The plea of prescription is based on Article 3540 of the Revised Civil Code, which reads as follows:
"Action[s] on * * * all promissory notes, whether negotiable or otherwise, are prescribed by five years, reckoning from the day when the engagements were payable."
"Prescription may be pleaded in every stage of a cause, even on the appeal, but it ought to be pleaded expressly and specially before the final judgment" (Art. 3464). See, also, Art. 346, Code of Practice. Under the express provisions of the Revised Civil Code (Art. 3465) and the decisions of this Court, the plea will not be sustained unless "the proof of it appears by the mere examination of the record * * * but the party to whom it is opposed shall have the privilege of demanding that the cause be remanded for trial upon that plea." Art. 902, Code of Practice.
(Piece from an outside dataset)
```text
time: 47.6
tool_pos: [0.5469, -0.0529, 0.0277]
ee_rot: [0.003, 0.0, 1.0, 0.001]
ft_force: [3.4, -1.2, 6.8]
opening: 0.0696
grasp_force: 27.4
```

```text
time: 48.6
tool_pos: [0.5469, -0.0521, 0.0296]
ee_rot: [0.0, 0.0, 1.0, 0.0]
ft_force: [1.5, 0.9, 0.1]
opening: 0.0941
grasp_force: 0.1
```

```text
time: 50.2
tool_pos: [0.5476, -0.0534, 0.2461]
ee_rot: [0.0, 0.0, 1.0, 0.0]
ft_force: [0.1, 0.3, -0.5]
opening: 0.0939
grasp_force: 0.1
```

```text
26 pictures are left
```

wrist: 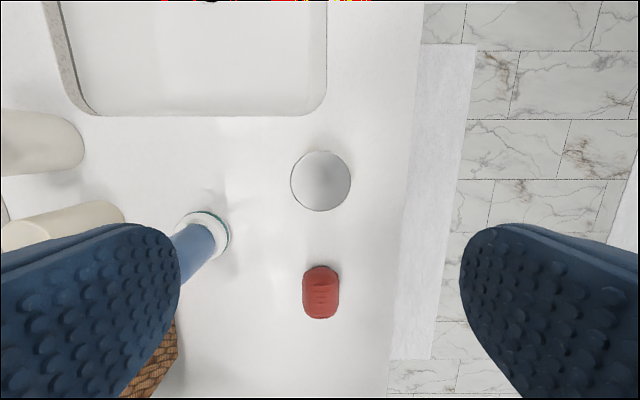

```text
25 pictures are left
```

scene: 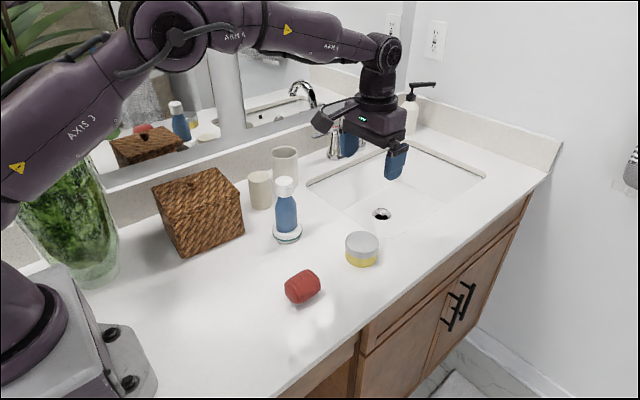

In the instant case it is the parties who invoked the plea who are asking that the case be remanded. But if we remanded the case, it would avail them nothing under the circumstances of this case because relator does not rely upon the alleged payments to take the balance due on the note out of prescription, and by simple calculation it may be shown that the judgment rendered is for a less amount than the full amount of the note minus the amount which respondents claim was prescribed. We will therefore not remand the case.
For the reasons assigned, the judgment of the Court of Appeal is annulled and set aside and the judgment of the lower court is reinstated; respondents to pay all costs.